The Canadian Payments Association (the "CPA") recently issued a 4 part article series on the security implications of image-based cheque clearing, in particular relating to duplicate items.   Image-based cheque clearing is possible in Canada as a result of the CPA's Image Rule Project, a four-phase initiative that aimed to provide Canadian financial institutions with the option to clear cheques electronically, by way of image-based cheque clearing.  More recently, Canadian financial institutions have begun offering Remote Deposit Capture, which allows customers to deposit a cheque by taking a picture of the cheque on their phone and submitting the picture image instead of the physical cheque.

Context

While cheque imaging is a fairly recent initiative in Canada, in the US cheque imaging was introduced more than 10 years ago, in 2004 (as a result of Check 21) and nearly all cheques in the US are now cleared electronically.  The CPA consequently turned its attention to the lessons learned in the US as a result of its experience.  US financial institutions have found that the number of duplicate items increased much more significantly than had been anticipated as a result of the move to image-based clearing.  Three main causes have been identified: internal bank duplication (due to internal processing issues or employee error), fraud (where for example the same cheque image is deposited at multiple financial institutions) and unintentional customer duplication (where customers accidentally submit the same cheque multiple times).  As a result, the focus in the US has been on enhancing duplicate prevention and detection, establishing and maintaining robust rule frameworks, and clarifying responsibilities.  The same concerns would also apply in Canada, particularly as cheque imaging becomes more prevalent.

Key Policy Considerations

In the final article of the series, the CPA outlines what it sees as the key policy considerations for the Canadian payment systems in connection with duplicate items: access to deposit accounts should be safeguarded, the effectiveness of financial institutions' know-your-customer policies and practices should not be impeded, and the roles and responsibilities of the various parties involved in a payment transaction should be considered.
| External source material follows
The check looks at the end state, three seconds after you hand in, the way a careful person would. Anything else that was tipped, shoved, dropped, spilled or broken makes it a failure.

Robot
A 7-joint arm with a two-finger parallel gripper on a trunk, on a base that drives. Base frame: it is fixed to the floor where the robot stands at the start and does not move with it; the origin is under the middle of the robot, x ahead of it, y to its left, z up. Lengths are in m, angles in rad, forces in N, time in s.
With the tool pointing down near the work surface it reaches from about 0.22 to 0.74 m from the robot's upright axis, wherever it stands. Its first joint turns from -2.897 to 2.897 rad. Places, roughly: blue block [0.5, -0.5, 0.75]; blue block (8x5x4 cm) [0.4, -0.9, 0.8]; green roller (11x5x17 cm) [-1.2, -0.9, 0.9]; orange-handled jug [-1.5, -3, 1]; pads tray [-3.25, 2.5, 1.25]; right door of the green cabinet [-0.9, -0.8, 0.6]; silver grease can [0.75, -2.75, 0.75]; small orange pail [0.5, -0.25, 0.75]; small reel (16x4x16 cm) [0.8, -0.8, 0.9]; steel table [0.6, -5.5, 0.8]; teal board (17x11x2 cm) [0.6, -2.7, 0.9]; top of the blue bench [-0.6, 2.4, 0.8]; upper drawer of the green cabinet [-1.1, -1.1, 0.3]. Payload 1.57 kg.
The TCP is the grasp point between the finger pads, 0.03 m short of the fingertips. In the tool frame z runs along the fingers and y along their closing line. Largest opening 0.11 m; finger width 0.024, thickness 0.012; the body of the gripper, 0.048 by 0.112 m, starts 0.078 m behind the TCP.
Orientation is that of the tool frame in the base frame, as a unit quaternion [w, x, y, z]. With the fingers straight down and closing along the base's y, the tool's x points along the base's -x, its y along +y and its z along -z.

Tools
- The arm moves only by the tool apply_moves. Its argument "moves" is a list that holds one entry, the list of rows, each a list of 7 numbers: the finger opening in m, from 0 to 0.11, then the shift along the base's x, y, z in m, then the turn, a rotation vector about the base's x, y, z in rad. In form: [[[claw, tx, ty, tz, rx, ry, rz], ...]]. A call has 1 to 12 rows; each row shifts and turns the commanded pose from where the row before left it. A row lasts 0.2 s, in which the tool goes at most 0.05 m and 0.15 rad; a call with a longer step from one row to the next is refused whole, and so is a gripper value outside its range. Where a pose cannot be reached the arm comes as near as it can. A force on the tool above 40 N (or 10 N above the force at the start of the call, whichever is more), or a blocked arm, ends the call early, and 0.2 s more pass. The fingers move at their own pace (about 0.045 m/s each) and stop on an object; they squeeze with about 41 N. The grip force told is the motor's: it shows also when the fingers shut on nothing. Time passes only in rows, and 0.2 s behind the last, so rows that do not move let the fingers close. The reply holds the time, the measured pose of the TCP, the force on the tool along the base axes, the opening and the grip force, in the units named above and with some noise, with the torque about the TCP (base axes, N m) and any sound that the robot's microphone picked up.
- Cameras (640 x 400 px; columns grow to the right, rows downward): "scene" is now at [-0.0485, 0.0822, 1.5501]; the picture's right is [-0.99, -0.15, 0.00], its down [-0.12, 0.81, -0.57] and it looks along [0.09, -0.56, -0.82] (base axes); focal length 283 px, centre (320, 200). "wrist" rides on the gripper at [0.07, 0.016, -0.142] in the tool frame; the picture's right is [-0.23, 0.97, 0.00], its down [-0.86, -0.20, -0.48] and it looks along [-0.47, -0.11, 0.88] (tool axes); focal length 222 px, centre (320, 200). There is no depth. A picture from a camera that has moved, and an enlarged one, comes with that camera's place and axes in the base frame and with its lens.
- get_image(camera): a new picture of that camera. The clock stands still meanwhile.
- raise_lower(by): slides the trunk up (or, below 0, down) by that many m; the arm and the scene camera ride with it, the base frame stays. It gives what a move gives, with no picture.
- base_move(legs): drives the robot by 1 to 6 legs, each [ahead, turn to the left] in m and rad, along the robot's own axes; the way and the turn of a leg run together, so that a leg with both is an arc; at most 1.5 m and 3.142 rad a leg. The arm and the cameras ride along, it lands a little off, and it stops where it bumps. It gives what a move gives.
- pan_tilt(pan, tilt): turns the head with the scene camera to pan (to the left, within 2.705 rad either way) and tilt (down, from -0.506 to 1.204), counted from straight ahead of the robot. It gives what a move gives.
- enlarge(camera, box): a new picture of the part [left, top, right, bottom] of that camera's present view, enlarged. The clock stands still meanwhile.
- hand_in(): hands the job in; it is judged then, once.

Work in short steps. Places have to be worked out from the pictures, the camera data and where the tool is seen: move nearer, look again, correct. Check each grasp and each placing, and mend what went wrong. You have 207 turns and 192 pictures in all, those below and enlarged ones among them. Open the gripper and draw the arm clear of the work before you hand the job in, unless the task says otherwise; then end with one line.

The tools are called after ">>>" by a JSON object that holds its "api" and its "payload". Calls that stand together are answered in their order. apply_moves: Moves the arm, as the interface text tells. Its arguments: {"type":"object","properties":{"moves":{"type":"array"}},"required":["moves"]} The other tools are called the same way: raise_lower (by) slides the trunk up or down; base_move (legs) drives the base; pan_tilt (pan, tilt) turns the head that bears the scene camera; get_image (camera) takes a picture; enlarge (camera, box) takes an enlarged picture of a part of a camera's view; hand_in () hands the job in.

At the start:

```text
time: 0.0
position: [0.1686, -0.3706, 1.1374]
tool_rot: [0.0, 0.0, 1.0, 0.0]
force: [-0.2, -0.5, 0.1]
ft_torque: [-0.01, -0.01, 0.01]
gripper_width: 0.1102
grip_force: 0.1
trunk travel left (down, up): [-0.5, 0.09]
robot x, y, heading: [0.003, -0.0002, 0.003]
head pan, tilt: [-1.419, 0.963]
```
Based on these policy considerations, the CPA suggests that certain regulatory and legislative changes should be considered in light of the move to cheque imaging:

  • It may be appropriate to amend the definition of "duplicate" in the CPA rules. The definition now reads "an authorized Item that has been paid more than once".  It may be more appropriate to refer to presentment rather than payment.
  • The 90-day return timeframe for duplicates under CPA rules should be reconsidered to determine if it remains appropriate in a cheque imaging environment.
  • Legislators should consider amendments to the Bills of Exchange Act, in order to clarify the references to "holder in due course" and to update certain other provisions of relevance, including those relating to "crossed cheques".

As cheque imaging becomes more popular in Canada and the risk of duplicate items becomes correspondingly larger, some or all of such regulatory and legislative changes could be implemented.  Regardless of whether this is the case however, financial institutions will need to remain focused on the prevention and detection of duplicate items in order to minimize the losses that could be sustained as a result of the duplicate items.